**Work to complete:**
(1) Please copy out the portion of the given text from "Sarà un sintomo" to "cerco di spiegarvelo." without changes.
(2) Keep the given text going from its last sentence.

** begin Given text **

Sarà un sintomo di pinocchiolatria, di pinocchiofilia ossessiva, ma quando penso che c’è chi dice, con malcelato disprezzo, che Pinocchio non l’ha mai letto, mi ribello. Leggete Le avventure di Pinocchio, disgraziati! Non sapete cosa avete perduto; e ora cerco di spiegarvelo.
- di Piero Dorfles, Le palline di zucchero della Fata Turchina

Pinocchio da più di centotrent’anni entra nel nostro immaginario. Non solo – o non necessariamente – tramite Collodi. Per chi è nato negli anni Settanta, molto probabilmente il primo approccio è avvenuto con la trasposizione di Comencini. Nulla di male in questo, se non fosse per il rischio di una lettura procrastinata a tempo indeterminato. Non è, infatti, la stessa cosa leggere (o farsi leggere) Pinocchio a sei anni, quando si aprono gli occhi curiosi sul mondo; a dodici l’impatto è sicuramente diverso, perché la personalità è definita, come le domande e le risposte di cui si va in cerca. In età adulta emergono con prepotenza il linguaggio di un testo ottocentesco, le efficaci forme dialettali in disuso, e tutta una serie di «allusioni e messaggi» che difficilmente un «lettore in età scolare» potrà scoprire.

** end Given text **
** begin Supplied information **

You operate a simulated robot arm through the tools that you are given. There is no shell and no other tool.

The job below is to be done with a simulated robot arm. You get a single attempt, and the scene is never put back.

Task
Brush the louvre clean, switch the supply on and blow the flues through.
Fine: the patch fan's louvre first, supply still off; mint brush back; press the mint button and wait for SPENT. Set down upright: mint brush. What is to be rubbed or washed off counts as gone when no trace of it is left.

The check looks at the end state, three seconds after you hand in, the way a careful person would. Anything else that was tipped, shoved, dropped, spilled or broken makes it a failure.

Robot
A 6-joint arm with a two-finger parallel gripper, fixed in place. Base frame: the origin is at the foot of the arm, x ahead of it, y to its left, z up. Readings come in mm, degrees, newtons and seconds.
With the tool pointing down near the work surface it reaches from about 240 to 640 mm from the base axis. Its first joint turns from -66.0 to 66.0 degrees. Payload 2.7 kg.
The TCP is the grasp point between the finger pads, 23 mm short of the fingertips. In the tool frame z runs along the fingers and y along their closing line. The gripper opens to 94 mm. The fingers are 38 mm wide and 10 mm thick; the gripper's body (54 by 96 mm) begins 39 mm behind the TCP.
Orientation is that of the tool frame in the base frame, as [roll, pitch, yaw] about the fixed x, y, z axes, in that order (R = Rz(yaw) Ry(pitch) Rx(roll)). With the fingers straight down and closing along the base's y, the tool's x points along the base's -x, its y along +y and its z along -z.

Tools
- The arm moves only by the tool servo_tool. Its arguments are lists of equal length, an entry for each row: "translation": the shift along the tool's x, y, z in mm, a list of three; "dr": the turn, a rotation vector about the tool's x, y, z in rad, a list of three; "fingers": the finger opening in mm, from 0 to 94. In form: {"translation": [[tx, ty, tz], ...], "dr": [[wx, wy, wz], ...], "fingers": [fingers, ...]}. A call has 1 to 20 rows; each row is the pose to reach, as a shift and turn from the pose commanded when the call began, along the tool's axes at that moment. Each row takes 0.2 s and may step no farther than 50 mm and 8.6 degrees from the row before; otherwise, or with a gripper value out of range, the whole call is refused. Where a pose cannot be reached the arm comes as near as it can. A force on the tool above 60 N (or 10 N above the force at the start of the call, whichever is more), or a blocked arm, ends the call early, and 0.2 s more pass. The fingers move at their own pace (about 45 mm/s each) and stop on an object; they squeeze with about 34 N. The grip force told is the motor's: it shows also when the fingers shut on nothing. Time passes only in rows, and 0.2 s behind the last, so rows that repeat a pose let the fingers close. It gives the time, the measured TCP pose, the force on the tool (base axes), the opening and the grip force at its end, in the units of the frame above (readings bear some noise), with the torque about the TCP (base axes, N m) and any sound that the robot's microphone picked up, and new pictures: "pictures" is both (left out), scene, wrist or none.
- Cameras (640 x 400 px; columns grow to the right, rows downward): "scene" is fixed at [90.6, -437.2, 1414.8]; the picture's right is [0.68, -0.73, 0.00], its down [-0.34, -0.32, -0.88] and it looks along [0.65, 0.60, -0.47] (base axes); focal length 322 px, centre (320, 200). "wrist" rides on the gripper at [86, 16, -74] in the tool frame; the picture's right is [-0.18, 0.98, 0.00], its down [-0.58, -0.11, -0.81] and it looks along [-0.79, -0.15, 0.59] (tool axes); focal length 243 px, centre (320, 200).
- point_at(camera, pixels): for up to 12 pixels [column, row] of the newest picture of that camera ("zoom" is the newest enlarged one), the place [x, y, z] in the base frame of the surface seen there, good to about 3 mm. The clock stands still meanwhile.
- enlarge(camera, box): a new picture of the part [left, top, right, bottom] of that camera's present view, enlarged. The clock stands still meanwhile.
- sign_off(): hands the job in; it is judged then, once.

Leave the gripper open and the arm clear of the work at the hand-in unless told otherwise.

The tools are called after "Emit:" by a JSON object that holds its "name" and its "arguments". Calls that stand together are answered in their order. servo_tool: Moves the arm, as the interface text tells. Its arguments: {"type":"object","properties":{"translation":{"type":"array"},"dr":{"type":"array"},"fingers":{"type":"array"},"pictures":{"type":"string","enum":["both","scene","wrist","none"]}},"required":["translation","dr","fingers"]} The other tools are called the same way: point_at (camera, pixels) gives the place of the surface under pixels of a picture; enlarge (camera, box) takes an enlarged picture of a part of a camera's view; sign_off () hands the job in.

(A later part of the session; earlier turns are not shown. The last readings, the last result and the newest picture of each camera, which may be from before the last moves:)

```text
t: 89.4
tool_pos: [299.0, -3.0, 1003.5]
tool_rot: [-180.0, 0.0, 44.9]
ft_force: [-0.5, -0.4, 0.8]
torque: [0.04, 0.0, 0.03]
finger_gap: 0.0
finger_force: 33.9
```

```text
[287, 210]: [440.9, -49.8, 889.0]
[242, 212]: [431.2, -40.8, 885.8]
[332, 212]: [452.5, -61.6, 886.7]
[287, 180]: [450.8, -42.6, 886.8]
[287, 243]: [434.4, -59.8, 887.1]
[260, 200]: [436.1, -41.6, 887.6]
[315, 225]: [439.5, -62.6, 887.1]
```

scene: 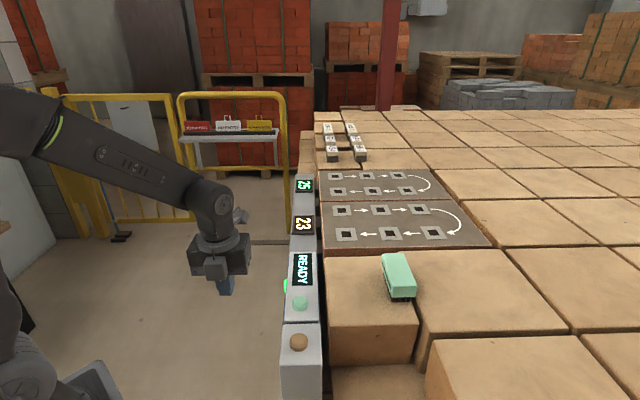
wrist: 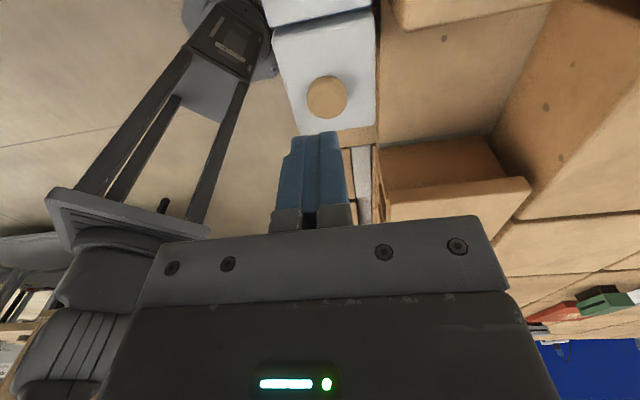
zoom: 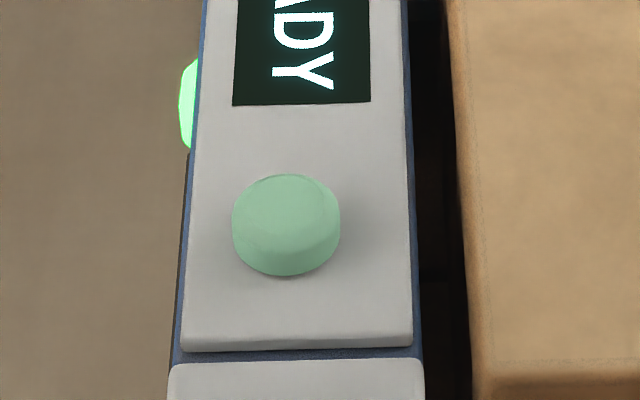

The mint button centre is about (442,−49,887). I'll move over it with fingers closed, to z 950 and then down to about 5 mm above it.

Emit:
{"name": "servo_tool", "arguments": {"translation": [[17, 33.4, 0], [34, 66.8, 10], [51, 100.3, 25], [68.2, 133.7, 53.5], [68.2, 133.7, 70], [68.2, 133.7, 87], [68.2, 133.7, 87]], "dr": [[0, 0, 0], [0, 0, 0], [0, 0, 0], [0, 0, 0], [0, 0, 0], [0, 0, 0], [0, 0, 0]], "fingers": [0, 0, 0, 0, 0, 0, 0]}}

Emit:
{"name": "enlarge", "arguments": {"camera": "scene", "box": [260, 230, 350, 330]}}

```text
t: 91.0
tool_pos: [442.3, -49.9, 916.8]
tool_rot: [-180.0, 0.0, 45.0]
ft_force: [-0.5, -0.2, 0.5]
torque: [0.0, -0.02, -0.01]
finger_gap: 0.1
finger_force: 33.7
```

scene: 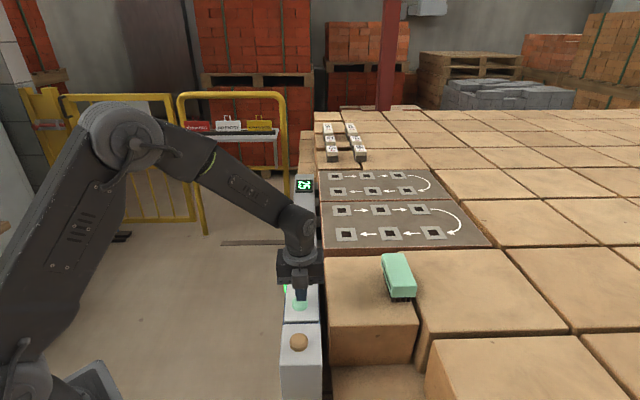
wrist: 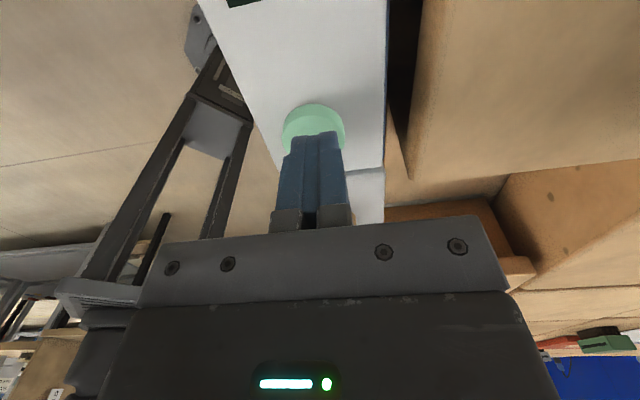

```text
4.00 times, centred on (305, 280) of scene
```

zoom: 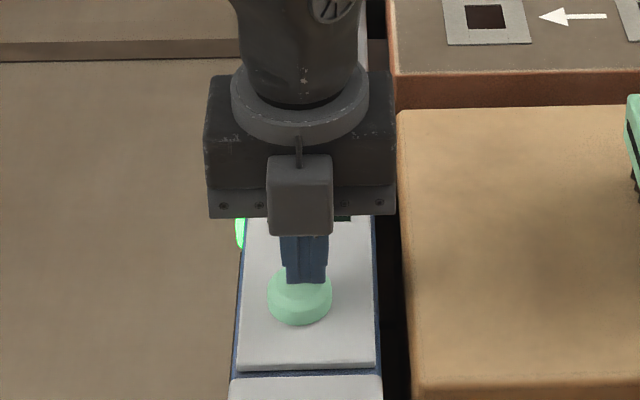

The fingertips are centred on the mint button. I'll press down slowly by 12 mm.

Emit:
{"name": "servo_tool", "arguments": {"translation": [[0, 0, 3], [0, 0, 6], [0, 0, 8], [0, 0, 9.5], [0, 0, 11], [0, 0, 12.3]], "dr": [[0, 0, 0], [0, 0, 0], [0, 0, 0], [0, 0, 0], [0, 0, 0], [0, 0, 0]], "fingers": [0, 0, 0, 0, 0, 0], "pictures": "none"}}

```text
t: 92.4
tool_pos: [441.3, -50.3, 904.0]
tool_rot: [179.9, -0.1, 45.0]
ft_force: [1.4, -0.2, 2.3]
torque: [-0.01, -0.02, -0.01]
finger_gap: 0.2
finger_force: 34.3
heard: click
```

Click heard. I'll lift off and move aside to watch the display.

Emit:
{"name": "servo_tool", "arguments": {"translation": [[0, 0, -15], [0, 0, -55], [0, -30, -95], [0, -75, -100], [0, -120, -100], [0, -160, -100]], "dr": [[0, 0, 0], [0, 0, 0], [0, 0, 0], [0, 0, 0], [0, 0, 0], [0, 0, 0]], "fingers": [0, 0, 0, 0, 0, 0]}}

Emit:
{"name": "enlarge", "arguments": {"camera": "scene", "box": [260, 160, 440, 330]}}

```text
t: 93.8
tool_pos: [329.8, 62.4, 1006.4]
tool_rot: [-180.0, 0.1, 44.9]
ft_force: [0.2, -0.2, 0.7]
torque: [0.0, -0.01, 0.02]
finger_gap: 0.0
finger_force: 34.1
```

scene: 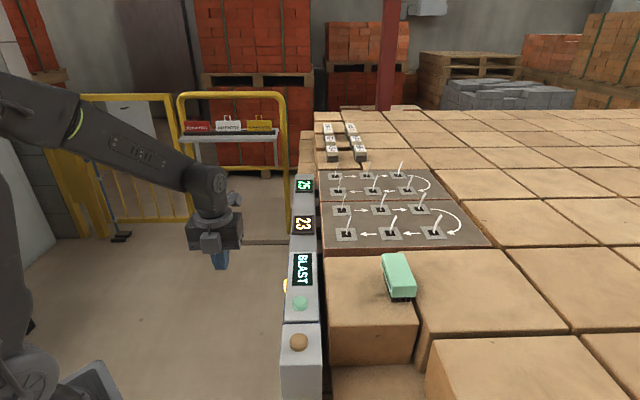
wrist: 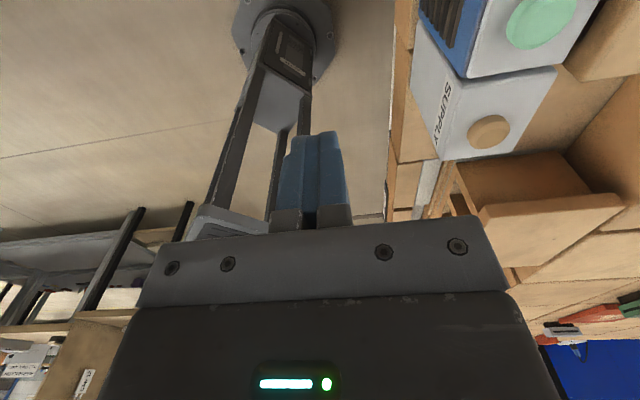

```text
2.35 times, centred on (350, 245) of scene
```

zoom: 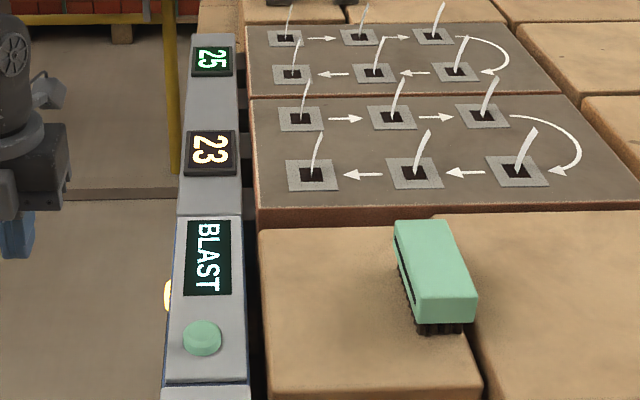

** end Supplied information **

**Outputs:**
(1)
Sarà un sintomo di pinocchiolatria, di pinocchiofilia ossessiva, ma quando penso che c’è chi dice, con malcelato disprezzo, che Pinocchio non l’ha mai letto, mi ribello. Leggete Le avventure di Pinocchio, disgraziati! Non sapete cosa avete perduto; e ora cerco di spiegarvelo.

(2)
A seconda delle età cambiano i personaggi con i quali si è in sintonia (o ci si immedesima persino). 

A sei anni si è Pinocchio: si vive in una sorta di eterno presente, il passato e il futuro sono dimensioni troppo astratte per essere concepite. A dodici, quattordici si è ribelli come Lucignolo, mentre a quaranta è scontato intendersela col Grillo Parlante.
È vero quindi che le Avventure di Pinocchio non sono soltanto un libro per bambini, ma un libro sui bambini e cioè «su come sono fatti, su com’è il loro mondo, su come si articola il loro linguaggio e il processo di organizzazione del pensiero che lo sostiene». Queste le parole di Carlo Dorfles che ne Le palline di zucchero della fata turchina dedica al romanzo un esauriente e particolareggiato resoconto critico.

Numerosi i temi passati in rassegna. 

Si va per esempio alla disamina delle bugie del burattino che provocano l'allungamento del naso, e di altre moralmente inconsistenti:
– Aprimi! – intanto gridava Geppetto dalla strada.
– Babbo mio, non posso, – rispondeva il burattino piangendo e ruzzolandosi per terra.
– Perché non puoi?
– Perché mi hanno mangiato i piedi.
– E chi te li ha mangiati?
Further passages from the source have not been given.